====== Text to read ======

1.goose周围一定距离内必定是goose,根据这个条件,整个图可以分成很多独立的区域。

2.每个区域内可以是goose或duck,互不影响。但是根据题目要求,须保证至少有一个区域是goose。

3.找出区域数n,最后可能的情况是(2^n-1)%1000000007。

4.时间复杂度:算法实现出来用了4重循环,时间复杂度为O(n^4)。但是这四重循环内的操作主要是为了去标志set,而set的大小为n^2,且每个元素只被标记一次,即实际的时间复杂度应该是O(n^2)。

菜鸟改了好几次后的代码:

import java.util.*;
import java.util.regex.*;
import java.text.*;
import java.math.*;


public class GooseInZooDivTwo
{
    private int lenx,leny;
    public int count(String[] field, int dist)

====== Given material ======

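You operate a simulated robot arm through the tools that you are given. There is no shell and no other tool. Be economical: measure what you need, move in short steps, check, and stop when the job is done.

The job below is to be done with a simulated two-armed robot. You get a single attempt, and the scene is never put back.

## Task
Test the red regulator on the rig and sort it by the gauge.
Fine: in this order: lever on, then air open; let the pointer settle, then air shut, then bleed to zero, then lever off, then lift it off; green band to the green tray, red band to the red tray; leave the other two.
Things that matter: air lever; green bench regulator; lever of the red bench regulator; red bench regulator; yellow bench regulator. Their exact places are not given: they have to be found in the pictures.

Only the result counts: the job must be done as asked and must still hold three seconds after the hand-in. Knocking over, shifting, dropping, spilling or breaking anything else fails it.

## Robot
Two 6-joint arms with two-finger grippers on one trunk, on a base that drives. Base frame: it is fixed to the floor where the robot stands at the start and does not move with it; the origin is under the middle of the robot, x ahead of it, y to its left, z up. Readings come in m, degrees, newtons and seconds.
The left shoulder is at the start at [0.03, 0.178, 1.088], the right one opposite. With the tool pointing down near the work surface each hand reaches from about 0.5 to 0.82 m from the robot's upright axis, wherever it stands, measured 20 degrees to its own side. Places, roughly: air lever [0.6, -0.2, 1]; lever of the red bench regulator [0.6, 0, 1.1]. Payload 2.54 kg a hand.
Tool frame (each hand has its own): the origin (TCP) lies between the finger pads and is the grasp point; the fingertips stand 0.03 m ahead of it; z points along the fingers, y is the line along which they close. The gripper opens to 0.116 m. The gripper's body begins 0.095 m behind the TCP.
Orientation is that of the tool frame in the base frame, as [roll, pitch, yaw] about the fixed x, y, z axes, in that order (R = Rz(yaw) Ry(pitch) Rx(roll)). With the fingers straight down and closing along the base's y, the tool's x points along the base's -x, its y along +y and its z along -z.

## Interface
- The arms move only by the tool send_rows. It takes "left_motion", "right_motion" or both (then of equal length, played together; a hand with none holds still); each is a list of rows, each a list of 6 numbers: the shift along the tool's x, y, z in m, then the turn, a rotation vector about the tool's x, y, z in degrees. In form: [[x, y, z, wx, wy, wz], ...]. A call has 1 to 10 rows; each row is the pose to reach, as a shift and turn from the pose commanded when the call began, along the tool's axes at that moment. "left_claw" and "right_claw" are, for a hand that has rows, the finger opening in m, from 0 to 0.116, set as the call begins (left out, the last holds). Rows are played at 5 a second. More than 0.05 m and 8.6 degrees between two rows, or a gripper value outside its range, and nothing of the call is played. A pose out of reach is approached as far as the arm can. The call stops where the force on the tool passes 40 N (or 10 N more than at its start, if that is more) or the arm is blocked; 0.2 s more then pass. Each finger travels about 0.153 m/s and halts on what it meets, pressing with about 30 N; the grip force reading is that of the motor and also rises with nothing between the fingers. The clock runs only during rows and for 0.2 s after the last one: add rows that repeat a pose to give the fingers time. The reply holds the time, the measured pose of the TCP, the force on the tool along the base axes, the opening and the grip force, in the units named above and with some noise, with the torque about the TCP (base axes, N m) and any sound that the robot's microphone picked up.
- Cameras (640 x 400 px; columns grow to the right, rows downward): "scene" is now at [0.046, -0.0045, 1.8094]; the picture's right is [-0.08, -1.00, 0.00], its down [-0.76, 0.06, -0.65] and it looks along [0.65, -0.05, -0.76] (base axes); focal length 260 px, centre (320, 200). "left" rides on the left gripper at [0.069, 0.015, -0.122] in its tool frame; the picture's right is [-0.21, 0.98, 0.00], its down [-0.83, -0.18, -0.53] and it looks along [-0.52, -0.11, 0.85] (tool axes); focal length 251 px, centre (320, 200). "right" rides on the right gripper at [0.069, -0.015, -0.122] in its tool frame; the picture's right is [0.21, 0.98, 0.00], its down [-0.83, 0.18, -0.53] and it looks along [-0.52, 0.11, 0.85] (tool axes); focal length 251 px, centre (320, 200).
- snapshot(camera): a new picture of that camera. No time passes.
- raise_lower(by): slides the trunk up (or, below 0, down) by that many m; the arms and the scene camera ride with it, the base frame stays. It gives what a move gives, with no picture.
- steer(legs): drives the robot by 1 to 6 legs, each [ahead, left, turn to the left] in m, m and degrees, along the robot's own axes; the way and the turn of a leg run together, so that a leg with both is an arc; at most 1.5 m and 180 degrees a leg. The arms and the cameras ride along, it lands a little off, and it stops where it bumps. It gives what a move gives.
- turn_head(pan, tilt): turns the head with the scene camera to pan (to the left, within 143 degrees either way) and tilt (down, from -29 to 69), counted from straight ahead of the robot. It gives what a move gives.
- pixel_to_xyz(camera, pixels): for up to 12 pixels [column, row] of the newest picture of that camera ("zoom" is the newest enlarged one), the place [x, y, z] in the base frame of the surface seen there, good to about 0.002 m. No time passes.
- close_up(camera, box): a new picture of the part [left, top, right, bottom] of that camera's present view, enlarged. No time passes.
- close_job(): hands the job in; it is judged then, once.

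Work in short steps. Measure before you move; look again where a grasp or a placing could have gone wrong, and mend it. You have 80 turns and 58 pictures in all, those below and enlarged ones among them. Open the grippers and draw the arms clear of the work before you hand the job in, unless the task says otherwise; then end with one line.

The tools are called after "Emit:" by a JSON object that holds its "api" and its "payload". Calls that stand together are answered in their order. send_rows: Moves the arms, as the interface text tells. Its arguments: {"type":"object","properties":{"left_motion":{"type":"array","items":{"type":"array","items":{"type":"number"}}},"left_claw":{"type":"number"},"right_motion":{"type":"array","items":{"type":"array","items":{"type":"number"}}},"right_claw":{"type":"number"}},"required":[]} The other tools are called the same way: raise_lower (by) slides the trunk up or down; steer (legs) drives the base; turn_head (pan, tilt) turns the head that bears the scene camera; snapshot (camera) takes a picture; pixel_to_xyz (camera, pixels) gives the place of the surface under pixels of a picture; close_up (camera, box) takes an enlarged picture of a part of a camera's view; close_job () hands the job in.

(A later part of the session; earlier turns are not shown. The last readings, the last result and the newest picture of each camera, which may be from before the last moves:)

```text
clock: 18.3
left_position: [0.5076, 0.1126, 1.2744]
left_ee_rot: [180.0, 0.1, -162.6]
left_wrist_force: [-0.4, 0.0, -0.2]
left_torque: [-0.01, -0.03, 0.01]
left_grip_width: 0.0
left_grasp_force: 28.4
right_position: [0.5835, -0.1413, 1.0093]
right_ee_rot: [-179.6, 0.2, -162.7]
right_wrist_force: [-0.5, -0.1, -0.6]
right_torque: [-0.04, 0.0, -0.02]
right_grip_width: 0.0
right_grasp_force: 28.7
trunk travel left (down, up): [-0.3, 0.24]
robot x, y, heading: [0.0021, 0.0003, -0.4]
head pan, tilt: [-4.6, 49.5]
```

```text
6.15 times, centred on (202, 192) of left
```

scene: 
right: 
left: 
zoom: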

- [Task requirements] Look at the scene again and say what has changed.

======

- [Task requirements] Your answer is an exact quotation from the text to read: it starts at "4.时间复杂度:算法实现出来" and ends at "field, int dist)".

- [Reply]
4.时间复杂度:算法实现出来用了4重循环,时间复杂度为O(n^4)。但是这四重循环内的操作主要是为了去标志set,而set的大小为n^2,且每个元素只被标记一次,即实际的时间复杂度应该是O(n^2)。

菜鸟改了好几次后的代码:

import java.util.*;
import java.util.regex.*;
import java.text.*;
import java.math.*;


public class GooseInZooDivTwo
{
    private int lenx,leny;
    public int count(String[] field, int dist)